* _TASK DESCRIPTION_
Continue the text block that opens with "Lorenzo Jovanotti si".

** START OF TEXT BLOCK **

Lorenzo Jovanotti si dedica ai componimenti poetici o come li chiama lui “sonetti sgangherati”. Dopo il successo di “Ora“, la ripresa del tour a Febbraio e gli auguri per le festività, ecco che Jovanotti ritorna in versione poetica in diretta su Facebook. Non c’era bisogno di certo di aspettare Jovanotti per rendersi conto che i tempi sono cambiati e ormai i famosi sonetti non vengono più scritti su fogli di carta ma bensì pubblicati direttamente sui social network ma ecco la conferma.
Proprio qualche ora fa, leggendo il Twitter del cantante, ecco cosa ha pubblicato “ho messo qualche nuovo sonetto sgangherato sul mio FB” con tanto di collegamento alla sua pagina ufficiale. L’artista ama e soprattutto utilizza molto sia Twitter che Facebook dove i fan possono così apprendere in diretta notizie da lui postate senza necessariamente andare sul sito internet ufficiale.
Indagando all’interno del profilo Facebook di Jovanotti si può apprendere che il cantante così esordisce nello spiegare questi sonetti:
Mettendo un po’ di ordine tra i miei files trovo cose scritte un anno fa, ve le posto, così, in tempo reale. Sono abbozzi di idee, appunti, spunti, cose da buttare, magari da buttare in un campo che non si sa mai che germoglino…
Subito dopo questa dichiarazione ecco apparire il primo componimento seguito da altri tre sonetti, questa volta corredati anche da un titolo. Ecco di seguito le composizioni che Jovanotti ha voluto condividere con i suoi fan:
andavo pazzo per gli gnocchi che mia madre
preparava il giovedì mattina
e io ero a casa perché andavo a scuola con il doppio turno
e la farina
mi rimaneva addosso tutto il giorno
e li mangiavo crudi mentre lei andava in camera a farsi bella
e un giorno le vidi il seno riflesso su uno specchio
non previsto
e ancora lo ricordo e mi fa caldo
e andavamo al mercato
e mi comprava un cartoccetto di olive
buone
ed era bella la mia mamma
e le sorridevano tutte le persone
il panettiere il calzolaio
il fruttivendolo e il giornalaio
il portiere del mio palazzo di sei piani davanti
al cupolone
era un palazzo del vaticano
e noi stavamo al primo piano
e sopra di noi c’era una cantante lirica
che si allenava ogni mattina
e la sua voce riempiva le scale
come l’odore di candeggina
che poi imparai che se la spruzzavi
sopra un paio di jeans ancora buoni
diventavano tutti a chiazze
come quelli dei beati freakettoni
e i freakettoni a me piacevano
perché se ne stavano sempre in giro
e avevano scarpe consumate
e un andamento agile e leggero
poi dopo anni certi di loro
eran vestiti giacca e cravatta
altri era morti di qualche droga
e c’è qualcuno che poi ce l’ha fatta
in classe mia c’era un mio compagno
che il padre lui non lo conosceva
sua madre era alta bionda e profumata
e nessuno sapeva quello che faceva
era diversa dalle altre mamme
quando ogni tanto era fuori scuola
io e suo figlio eravamo amici
qualche anno dopo poi finì in galera
dissero che aveva ucciso suo padre
ma era una storia di motorini
ma poi a me mi arrivò la musica
che ci scombussolò tutti i destini
i miei fratelli erano scout e mi ci iscrissi
pure io
nella parrocchia c’era di tutto
e questo tutto per me era Dio
c’erano femmine preti in borghese
copie del “male” e di “lotta continua”

** END OF TEXT BLOCK **
** START OF SOURCE DATA **

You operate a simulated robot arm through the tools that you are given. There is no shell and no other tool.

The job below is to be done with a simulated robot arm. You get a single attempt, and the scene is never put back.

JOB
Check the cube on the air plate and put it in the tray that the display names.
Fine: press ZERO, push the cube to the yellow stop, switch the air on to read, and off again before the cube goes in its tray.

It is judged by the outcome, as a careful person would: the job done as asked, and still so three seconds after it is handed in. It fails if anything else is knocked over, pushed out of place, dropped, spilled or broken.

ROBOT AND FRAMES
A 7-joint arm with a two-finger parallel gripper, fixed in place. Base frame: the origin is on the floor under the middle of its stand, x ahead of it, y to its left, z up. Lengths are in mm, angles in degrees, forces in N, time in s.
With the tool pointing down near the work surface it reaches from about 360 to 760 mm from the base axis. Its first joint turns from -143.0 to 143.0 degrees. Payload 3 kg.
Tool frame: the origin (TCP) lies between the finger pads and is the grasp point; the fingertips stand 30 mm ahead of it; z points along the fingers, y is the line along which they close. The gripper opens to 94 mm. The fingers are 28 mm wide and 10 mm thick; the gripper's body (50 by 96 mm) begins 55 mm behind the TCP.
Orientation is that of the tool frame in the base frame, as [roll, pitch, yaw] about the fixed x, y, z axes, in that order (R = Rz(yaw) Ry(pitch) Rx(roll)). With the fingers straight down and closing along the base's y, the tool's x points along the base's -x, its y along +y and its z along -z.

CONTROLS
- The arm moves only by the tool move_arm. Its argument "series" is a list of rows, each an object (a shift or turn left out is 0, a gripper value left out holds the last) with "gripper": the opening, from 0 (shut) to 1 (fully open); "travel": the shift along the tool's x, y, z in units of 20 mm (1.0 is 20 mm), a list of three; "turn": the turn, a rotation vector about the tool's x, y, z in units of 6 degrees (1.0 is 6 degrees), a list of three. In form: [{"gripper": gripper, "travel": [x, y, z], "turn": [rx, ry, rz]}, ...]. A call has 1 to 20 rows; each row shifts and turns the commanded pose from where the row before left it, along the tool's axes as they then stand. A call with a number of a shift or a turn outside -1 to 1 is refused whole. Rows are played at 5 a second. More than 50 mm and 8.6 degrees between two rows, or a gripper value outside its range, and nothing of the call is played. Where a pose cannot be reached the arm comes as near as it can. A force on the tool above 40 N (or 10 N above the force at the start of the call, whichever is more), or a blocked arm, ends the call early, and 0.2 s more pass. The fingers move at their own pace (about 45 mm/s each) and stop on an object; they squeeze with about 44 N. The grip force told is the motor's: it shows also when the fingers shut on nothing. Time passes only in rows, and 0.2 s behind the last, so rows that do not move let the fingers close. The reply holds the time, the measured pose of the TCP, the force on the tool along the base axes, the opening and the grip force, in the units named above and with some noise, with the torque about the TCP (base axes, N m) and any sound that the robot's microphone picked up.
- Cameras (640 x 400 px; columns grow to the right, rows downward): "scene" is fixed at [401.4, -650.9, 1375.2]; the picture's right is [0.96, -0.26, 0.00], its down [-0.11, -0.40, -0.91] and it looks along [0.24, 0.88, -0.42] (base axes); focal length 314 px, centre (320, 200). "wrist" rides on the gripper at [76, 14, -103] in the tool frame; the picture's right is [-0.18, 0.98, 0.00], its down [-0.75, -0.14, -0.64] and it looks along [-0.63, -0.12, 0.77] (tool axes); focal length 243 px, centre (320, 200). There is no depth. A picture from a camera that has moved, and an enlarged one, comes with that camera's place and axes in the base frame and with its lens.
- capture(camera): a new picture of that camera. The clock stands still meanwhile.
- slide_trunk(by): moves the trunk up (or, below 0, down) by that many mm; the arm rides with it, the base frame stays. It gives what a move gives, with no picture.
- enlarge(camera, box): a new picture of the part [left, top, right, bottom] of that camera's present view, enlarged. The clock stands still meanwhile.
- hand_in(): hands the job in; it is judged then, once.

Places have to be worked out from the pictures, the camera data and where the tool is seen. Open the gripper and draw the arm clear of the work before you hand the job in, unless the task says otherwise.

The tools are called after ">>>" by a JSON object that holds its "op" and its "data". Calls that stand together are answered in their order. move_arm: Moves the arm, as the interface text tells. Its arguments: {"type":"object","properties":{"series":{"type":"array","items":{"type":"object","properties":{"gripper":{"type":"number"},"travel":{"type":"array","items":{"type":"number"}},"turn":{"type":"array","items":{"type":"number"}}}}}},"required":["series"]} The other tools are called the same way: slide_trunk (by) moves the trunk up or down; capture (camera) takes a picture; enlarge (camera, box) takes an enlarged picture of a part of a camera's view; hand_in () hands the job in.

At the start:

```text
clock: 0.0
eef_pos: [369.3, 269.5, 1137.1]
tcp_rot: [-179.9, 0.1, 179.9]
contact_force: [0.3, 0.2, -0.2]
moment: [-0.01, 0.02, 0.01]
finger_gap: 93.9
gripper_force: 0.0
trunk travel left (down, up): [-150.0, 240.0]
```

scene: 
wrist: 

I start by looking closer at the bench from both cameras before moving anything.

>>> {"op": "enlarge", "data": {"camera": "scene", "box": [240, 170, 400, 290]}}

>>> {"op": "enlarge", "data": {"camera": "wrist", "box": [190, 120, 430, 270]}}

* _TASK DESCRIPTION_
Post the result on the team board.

** END OF SOURCE DATA **

* _RESPONSE TO THE EXERCISE_
padri integerrimi figli illegittimi
e una Madonna dall’aria seria
era diritta in piedi sul mondo
e con un piede sopra a un serpente
con il suo sguardo era come se
guardasse tutto senza dire niente
e io ero piccolo e quel serpente
a me sembrava che fosse vivo
ma non avevo mica paura
anzi ogni volta mi ci fermavo
e poi al posto di una preghiera
fantasticavo fantasticavo
fantasticavo e lo faccio ancora
fantasticare fantasticare
è diventata la mia preghiera.
Sonetto primitivo:
mi sono incamminato su un sentiero
senza cercare niente di preciso
assorto nel pensiero procedevo
un passo dopo l’altro più leggero
intanto la città si allontanava
e il cellulare dava zero tacche
le impronte dei cinghiali e certe bacche
un ramo rotto trasformato in clava
adesso sono nudo e vivo qua
coperto da una frasca accendo un fuoco
mi curo delle mie necessità
qualcuno penserà che questo è un gioco
io lo pensavo ancora tempo fa
ma adesso vivo molto e penso poco
Sonetto della gente:
io non ci credo alla parola “gente”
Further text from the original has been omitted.